• **What is being asked**: Every line below that holds the string "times" should be copied out.

• **Source data**:
####################

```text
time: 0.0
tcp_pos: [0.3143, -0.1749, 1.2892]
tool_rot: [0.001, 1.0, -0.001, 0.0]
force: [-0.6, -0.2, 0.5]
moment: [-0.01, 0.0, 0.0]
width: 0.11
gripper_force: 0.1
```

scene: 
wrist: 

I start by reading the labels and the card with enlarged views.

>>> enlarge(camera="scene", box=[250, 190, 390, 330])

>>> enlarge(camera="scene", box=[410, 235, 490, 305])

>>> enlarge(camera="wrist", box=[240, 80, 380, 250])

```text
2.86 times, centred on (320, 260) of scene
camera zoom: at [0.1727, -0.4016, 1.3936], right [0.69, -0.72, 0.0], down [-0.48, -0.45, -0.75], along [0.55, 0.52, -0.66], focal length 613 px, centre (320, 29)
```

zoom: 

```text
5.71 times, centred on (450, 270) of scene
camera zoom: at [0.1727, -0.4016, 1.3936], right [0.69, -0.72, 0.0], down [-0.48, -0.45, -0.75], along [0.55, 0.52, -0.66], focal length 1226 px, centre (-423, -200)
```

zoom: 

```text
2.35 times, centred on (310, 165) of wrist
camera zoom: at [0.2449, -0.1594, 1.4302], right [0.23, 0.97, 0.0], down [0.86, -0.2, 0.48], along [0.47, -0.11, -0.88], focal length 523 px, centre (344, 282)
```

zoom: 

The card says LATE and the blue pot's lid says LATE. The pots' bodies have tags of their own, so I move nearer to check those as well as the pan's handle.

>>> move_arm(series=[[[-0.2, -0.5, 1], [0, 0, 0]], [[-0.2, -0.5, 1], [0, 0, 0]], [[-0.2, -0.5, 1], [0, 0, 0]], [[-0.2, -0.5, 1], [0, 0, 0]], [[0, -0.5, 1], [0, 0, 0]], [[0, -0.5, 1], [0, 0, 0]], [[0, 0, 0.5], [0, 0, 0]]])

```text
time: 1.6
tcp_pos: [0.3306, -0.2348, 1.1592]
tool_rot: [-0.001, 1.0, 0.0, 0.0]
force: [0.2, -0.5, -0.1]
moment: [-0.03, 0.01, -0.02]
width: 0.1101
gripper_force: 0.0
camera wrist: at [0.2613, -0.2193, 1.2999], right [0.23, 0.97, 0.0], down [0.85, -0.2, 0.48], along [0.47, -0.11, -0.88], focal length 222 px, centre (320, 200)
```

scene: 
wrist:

####################

• **Exercise solution**:
2.86 times, centred on (320, 260) of scene
5.71 times, centred on (450, 270) of scene
2.35 times, centred on (310, 165) of wrist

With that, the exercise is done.